Give the stretch of the extract to read that starts with "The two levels" and ends with "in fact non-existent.", unchanged.

Data entries
• • •

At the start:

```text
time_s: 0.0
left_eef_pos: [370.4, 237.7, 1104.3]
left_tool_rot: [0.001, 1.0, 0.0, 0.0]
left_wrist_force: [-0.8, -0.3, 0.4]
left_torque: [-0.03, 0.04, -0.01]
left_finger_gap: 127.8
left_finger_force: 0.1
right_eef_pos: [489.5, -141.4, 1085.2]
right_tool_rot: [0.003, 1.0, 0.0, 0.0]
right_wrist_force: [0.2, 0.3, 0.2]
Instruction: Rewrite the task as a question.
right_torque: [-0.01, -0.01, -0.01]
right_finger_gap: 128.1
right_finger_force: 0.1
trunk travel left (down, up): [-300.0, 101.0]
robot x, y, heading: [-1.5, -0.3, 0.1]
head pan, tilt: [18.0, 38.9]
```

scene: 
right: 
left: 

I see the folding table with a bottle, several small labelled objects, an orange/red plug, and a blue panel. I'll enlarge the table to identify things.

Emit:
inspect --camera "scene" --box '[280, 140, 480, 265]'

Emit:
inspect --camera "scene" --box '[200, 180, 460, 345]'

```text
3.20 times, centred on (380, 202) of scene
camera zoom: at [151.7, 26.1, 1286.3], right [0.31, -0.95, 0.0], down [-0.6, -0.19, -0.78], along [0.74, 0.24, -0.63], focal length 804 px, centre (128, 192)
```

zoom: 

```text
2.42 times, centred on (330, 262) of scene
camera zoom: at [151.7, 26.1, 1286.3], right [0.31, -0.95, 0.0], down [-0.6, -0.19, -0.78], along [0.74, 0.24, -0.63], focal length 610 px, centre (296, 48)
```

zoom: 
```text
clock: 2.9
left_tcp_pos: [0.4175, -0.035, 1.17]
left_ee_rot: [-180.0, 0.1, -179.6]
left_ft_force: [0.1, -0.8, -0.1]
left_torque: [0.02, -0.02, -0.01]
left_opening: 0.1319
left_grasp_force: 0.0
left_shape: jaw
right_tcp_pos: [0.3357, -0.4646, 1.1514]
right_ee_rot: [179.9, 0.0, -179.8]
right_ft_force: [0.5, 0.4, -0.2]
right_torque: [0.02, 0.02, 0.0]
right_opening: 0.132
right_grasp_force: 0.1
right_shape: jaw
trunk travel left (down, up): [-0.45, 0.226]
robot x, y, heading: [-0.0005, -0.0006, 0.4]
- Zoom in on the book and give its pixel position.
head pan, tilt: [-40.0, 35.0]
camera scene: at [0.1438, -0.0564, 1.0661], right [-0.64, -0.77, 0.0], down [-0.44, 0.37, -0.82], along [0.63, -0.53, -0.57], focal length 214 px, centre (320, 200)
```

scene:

• • •

Extract to read
The two levels of dialectics are to establish the equivalence between existence and non-existence as implied by the law of Conservation, but the steps taken here -- first through the recognition of the incompleteness of existence of temporal and spatial existence, then through the equivalence between the existence and non-existence of the "past" thing -- are torturous, not through necessary conservation that rules out something coming from nothing. Nonetheless, equivalence is to be completely established by the third level and existence of everything around is to be affirmed as illusory and in fact non-existent.

On the third and highest level, Seng-Chao proposes his "Theory on Prajna [Buddha Wisdom, i.e. Enlightenment] being non-Knowledge [or knowledge of Nothing]" (般若無知論). Since the goal is to know "nothing", to think "nothing" -- to not think, in a word -- the Wu "transcends shapes and features" and has no qualities; hence it can never be the object of knowledge, and the goal, salvation, Prajna, or Enlightenment, is not-knowing. "To have knowledge of wu is to be one with it. This state of identification with wu is called Nirvana [i.e. consciousness of non-Being is non-being of consciousness]. Nirvana and Prajna are two aspects of one and the same state of affairs." (Ibid.)

This is the exact inversion of Parmenides: here Nothing is the only and true object of thinking and thinking and Nothing is one and the same, but there Being is the only and true object of thinking and thinking and Being is one and the same.

Fung emphasizes that for the Buddhist Prajna/Nirvana -- Not-thinking -- is not to leave this world to see another world or to see behind this world another world, but to see the truth of this world as "nothing": disengagement from the illusion of the everyday thinking mode. "But Nirvana is not something external to and altogether different from the Wheel of Birth and Death, nor is the reality of the Buddha-nature external to and altogether different from the phenomenal world. Once one gains Sudden Enlightenment [the Chinese Buddhists of the tradition of Emptiness -- the Southern tradition -- thought that enlightenment could only be sudden, rather than slowly and piece-meally built up through study and meditation as it was for the Northern tradition of the Universal Mind], the latter is at once the former" -- i.e. the truth of the former, what the former really is. (Ibid., p. 251-2) Hence, Dao-Sheng (道生), the other student of Kuramajiva, said: 夫大乘之悟, 本不近舍生死, 遠更求之也 "The enlightenment of the Mahayana does not consist in abandoning the life and death near us and seeking after what is farther there." (Ibid., *p. 281)

• • •

Output of the task
The two levels of dialectics are to establish the equivalence between existence and non-existence as implied by the law of Conservation, but the steps taken here -- first through the recognition of the incompleteness of existence of temporal and spatial existence, then through the equivalence between the existence and non-existence of the "past" thing -- are torturous, not through necessary conservation that rules out something coming from nothing. Nonetheless, equivalence is to be completely established by the third level and existence of everything around is to be affirmed as illusory and in fact non-existent.